The findings were presented at the American Diabetes Association (ADA) 76th Scientific Sessions June 10-14 in New Orleans, and published in the New England Journal of Medicine in a study titled “Empagliflozin and Progression of Kidney Disease in Type 2 Diabetes.”
“These findings are clinically important, given that more than a third of people with type 2 diabetes will develop kidney disease, which can lead to kidney failure and eventually the need for dialysis. In the United States, the cost to treat chronic kidney disease is estimated to exceed $48 billion annually,” Christoph Wanner, M.D., chief of the Division of Nephrology and Hypertension at the University Hospital of Würzburg, Germany, said in a press release. “Since diabetes is the number one cause of kidney failure in the U.S., novel treatments that may have the potential to help address this crucial medical need are necessary.”
The results were part of the EMPA-REG OUTCOME trial, a randomized, double-blind, placebo-controlled, long-term study designed to assess cardiovascular outcomes in type 2 diabetes treated with Jardiance versus a placebo. Now, researchers have focused on the effects of Jardiance on the onset or progression of kidney disease.
Jardiance is a selective SGLT2 inhibitor that reduces blood glucose levels by reducing the reabsortion of glucose in the kidney and thus increasing glucose excretion.
The team of researchers examined the outcomes of 7,020 patients with type 2 diabetes and established heart disease from 42 different countries who had taken Jardiance versus a placebo, and revealed that patients who received Jardiance had a a 55 percent reduction in the initiation of renal replacement therapies, such as dialysis; had a significant reduction in the levels of creatinine, a waste product that is filtered by the kidneys; and showed a decreased risk of exhibiting high levels of albumin in the urine.

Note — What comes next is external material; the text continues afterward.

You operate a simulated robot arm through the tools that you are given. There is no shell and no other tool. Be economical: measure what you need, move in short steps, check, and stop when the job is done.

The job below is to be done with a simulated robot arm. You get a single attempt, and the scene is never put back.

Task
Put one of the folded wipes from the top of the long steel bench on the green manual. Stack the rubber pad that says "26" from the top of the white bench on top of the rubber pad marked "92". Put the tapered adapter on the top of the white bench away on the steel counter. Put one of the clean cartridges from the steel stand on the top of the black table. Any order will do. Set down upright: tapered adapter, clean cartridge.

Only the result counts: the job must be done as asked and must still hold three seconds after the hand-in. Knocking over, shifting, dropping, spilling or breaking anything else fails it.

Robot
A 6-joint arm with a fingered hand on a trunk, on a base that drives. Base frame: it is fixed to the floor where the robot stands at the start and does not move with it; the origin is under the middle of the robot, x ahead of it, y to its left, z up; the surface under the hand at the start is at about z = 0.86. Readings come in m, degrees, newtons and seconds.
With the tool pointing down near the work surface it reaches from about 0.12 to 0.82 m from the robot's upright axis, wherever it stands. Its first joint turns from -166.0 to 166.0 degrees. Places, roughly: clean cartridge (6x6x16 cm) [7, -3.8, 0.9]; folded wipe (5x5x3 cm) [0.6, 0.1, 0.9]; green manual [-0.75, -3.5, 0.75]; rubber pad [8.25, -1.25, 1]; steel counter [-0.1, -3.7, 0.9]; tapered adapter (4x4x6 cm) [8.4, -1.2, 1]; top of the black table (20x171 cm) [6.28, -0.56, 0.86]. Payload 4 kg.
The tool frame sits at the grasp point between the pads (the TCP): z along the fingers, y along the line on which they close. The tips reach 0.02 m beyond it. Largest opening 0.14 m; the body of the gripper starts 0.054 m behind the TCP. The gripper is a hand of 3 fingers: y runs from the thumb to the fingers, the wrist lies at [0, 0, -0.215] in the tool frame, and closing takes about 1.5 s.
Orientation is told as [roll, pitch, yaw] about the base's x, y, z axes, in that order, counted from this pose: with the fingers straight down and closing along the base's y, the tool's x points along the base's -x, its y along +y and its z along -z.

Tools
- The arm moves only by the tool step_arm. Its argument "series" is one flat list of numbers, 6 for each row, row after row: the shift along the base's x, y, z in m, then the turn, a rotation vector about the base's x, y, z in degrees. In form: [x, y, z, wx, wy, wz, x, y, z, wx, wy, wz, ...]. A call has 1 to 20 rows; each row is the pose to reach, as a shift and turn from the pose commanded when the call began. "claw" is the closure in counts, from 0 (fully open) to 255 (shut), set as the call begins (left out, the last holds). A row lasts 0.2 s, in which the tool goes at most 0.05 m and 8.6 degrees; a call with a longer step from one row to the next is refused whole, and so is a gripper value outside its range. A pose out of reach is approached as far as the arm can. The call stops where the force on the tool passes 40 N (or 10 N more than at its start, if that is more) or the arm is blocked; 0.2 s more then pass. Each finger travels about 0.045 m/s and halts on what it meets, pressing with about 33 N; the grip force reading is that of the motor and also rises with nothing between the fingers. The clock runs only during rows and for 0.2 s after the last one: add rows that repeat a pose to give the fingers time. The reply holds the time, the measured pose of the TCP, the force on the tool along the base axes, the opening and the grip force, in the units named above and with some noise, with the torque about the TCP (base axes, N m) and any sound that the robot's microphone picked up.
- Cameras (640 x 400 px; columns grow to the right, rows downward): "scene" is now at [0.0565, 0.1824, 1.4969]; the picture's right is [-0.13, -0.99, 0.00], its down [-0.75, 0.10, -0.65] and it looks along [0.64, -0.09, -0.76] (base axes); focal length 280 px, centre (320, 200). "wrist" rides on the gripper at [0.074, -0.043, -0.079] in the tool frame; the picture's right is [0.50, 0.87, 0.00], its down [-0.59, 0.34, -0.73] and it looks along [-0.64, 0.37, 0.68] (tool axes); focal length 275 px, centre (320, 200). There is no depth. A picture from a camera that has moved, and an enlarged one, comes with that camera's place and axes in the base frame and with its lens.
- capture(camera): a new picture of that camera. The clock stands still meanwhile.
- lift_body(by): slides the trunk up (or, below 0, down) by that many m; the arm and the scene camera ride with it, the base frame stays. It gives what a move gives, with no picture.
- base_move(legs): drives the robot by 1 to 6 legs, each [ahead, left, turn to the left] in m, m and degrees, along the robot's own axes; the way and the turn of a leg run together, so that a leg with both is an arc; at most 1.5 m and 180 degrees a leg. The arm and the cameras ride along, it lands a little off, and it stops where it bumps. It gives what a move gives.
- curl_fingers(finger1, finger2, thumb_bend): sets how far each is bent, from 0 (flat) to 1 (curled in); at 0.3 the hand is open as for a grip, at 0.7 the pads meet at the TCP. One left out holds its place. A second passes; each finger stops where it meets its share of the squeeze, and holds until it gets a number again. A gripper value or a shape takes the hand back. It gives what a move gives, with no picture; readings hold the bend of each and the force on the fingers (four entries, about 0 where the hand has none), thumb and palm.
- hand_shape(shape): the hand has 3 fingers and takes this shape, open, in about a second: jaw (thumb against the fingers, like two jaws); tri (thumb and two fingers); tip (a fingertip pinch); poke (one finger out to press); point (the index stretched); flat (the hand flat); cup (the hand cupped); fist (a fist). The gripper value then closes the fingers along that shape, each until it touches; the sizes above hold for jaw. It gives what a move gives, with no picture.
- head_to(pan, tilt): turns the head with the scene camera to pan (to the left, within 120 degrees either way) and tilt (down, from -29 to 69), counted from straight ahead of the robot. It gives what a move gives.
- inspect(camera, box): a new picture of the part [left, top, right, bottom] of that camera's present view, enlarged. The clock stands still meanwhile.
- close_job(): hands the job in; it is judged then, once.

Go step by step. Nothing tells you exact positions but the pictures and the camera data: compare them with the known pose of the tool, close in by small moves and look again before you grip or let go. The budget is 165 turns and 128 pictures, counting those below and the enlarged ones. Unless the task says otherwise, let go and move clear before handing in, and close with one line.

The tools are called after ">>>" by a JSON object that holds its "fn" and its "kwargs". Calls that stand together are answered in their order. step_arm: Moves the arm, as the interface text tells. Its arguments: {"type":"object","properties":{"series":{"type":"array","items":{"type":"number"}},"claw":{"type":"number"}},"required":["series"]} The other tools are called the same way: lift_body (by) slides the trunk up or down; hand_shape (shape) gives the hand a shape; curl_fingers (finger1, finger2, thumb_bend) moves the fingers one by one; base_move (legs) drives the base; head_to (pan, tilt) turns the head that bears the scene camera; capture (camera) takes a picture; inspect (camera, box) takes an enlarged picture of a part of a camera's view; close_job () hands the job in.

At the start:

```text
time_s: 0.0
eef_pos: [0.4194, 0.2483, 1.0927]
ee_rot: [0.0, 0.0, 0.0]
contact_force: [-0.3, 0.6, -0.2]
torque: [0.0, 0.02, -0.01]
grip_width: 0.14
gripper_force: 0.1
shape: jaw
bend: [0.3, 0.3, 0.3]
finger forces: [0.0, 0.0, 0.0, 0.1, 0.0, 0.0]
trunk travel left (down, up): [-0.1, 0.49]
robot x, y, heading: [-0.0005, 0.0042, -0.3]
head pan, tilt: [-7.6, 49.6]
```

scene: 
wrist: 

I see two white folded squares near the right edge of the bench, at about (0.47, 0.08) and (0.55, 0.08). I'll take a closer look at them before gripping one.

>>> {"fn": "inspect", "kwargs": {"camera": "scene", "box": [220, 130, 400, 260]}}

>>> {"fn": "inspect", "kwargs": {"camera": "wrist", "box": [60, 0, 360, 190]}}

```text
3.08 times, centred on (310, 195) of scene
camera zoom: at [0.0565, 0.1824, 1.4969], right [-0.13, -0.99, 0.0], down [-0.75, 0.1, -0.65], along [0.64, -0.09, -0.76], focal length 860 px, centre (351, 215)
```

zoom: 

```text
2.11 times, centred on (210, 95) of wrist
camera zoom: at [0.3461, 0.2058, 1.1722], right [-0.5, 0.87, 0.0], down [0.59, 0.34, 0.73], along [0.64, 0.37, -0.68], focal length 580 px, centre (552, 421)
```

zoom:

Such outcomes were accompanied by a slowed progression in kidney function decline over time in patients receiving Jardiance, compared to those in the placebo group, even when these patients were already receiving standard of care therapies for kidney disease in type 2 diabetes.
“With these new EMPA-REG OUTCOME data, Jardiance is the only SGLT2 inhibitor associated with evidence of slowing the progression of kidney disease in adults with type 2 diabetes and established cardiovascular disease in a cardiovascular outcome study,” said Prof. Hans-Juergen Woerle, global vice president medicine at Boehringer Ingelheim.